Under Ohio law, the tort of abuse of process requires a plaintiff "satisfy three elements: '(1) that a legal proceeding has been set in motion in proper form and with probable cause; (2) that the proceeding has been perverted to attempt to accomplish an ulterior purpose for which it was not designed; and (3) that direct damage has resulted from the wrongful use of process.'" Robb v. Chagrin Lagoons Yacht Club, Inc., 662 N.E.2d 9, 14 (Ohio 1996) (quoting Yaklevich v. Kemp, Schaeffer Rowe Co., L.P.A., 626 N.E.2d 115, 118 (Ohio 1994). Ohio distinguishes abuse of process from malicious prosecution in two ways important to this case. First, abuse of process requires probable cause for the suit and malicious prosecution requires a lack thereof. Id. at 13-14. Second, abuse of process does not share the requirement of some seizure of plaintiff's person or property as required by malicious prosecution. Id.

III. ANALYSIS

A. Motion for a More Definite Statement

Plaintiff filed his complaint over four years ago and most of the briefing in this case is over three years old. This case has been delayed by developments within the Receivership action, one of which required action by the Sixth Circuit in regard to the dispute underlying Plaintiff's abuse of process claim. The parties also spent a considerable amount of time attempting to mediate their differences, the process of which was further delayed by a motion for reconsideration following a Sixth Circuit decision.
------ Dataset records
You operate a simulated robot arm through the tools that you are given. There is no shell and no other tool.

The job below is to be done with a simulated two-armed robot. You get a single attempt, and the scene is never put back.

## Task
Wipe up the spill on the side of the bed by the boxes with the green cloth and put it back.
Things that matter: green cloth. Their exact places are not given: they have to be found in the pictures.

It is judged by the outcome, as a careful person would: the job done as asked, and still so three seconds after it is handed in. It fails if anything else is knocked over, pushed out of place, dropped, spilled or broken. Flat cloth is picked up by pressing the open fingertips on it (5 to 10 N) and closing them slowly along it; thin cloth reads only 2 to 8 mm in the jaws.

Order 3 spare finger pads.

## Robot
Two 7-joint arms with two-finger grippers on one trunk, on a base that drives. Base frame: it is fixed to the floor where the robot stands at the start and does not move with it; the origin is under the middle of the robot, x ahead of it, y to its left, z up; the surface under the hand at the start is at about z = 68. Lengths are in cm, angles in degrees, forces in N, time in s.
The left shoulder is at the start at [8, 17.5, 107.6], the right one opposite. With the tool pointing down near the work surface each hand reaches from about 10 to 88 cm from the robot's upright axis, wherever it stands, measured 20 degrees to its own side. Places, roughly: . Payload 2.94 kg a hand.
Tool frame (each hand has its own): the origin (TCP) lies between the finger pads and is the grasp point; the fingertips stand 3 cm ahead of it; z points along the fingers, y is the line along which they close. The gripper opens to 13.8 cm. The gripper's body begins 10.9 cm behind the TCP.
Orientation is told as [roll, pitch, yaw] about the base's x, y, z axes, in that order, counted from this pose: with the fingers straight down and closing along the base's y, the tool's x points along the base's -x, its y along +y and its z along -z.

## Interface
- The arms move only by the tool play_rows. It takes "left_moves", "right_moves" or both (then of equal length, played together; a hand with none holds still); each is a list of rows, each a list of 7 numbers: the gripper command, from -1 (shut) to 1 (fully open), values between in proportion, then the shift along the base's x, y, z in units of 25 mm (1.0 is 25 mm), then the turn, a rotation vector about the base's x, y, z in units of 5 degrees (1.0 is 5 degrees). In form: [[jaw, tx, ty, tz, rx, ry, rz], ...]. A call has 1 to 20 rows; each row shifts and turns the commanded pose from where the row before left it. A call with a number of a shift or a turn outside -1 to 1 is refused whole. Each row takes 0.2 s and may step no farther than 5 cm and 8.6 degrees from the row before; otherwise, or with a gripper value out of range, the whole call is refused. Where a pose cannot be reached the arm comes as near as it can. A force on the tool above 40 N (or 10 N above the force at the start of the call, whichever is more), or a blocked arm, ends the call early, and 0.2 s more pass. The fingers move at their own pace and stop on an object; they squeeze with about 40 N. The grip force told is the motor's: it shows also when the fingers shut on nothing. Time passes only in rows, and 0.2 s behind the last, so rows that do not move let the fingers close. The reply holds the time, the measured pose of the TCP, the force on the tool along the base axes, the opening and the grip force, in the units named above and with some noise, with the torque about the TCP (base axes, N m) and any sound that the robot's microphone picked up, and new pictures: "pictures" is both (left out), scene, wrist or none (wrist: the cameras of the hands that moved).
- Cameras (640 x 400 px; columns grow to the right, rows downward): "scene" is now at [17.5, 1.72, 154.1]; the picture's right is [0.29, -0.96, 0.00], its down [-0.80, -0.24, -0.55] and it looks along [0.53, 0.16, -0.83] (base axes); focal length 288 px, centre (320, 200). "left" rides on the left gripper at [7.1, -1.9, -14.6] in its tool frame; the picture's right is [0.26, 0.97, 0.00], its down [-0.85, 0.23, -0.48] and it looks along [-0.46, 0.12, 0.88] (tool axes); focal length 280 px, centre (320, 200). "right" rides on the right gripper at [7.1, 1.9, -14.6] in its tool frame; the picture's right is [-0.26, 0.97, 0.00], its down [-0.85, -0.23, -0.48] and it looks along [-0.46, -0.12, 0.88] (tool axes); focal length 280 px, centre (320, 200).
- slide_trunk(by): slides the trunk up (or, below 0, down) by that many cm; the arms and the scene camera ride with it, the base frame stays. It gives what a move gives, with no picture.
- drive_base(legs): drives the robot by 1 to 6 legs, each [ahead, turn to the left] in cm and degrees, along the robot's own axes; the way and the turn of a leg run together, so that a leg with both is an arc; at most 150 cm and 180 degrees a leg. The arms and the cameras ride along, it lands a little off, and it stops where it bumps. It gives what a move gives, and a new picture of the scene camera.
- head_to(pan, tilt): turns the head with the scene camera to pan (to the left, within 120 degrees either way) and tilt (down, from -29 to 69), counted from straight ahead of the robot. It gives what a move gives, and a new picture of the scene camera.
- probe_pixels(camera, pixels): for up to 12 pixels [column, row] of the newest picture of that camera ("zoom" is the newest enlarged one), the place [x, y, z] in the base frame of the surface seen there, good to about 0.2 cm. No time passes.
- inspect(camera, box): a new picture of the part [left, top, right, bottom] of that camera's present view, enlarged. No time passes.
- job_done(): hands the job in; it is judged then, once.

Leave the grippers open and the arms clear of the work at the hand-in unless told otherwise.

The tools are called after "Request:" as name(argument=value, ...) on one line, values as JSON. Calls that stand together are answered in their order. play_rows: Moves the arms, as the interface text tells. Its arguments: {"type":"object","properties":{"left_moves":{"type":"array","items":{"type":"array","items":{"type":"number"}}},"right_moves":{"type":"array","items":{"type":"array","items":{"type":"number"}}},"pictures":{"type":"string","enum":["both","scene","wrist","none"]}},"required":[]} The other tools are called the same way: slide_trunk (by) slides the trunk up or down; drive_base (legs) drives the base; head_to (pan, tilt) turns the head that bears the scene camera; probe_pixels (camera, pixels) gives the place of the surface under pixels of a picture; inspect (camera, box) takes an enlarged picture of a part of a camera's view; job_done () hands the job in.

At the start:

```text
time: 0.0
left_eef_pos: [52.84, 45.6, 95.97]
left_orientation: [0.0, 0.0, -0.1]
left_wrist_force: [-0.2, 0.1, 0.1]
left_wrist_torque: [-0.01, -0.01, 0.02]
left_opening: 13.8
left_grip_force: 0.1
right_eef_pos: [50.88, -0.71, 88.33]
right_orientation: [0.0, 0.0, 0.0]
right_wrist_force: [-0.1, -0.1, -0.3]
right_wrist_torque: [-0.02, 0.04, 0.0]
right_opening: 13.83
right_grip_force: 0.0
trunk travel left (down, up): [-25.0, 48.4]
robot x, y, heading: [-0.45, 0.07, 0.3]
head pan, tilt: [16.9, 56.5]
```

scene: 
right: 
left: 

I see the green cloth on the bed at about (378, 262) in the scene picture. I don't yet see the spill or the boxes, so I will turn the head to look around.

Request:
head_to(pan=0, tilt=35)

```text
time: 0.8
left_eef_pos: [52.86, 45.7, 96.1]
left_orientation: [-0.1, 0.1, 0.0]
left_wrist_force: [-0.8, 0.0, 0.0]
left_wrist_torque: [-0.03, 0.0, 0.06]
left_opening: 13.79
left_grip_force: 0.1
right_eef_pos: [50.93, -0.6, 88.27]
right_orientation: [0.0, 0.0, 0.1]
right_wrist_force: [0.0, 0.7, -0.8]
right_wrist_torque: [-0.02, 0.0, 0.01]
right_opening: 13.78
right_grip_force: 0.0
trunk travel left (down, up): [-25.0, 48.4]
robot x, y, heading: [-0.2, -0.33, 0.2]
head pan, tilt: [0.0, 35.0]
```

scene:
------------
Liberte, 630 F.Supp.2d at 837.

Further, several aspects of the law pertinent both to Plaintiff's complaint and to Defendants' motion have changed in the interim. The Supreme Court altered pleading standards in Iqbal and Twombly and neither the complaint nor the motion briefings address this change. In addition, both this Court and the Sixth Circuit have made pronouncements regarding portions of the claims involved in the Complaint since 2008. In addition, in his surreply, the Plaintiff has presented a deposition which could have a significant effect on his claims, but which the Court cannot consider at this stage.

Without even considering Defendants' arguments, due to the passage of time and the events which occurred during that period of time, the Court will order the Plaintiff to file an amended complaint. Even though the Court did not rely on Defendants' arguments in ordering a new pleading, Plaintiff should consider several points raised by those arguments, as well as the new pleading standards announced by the Supreme Court.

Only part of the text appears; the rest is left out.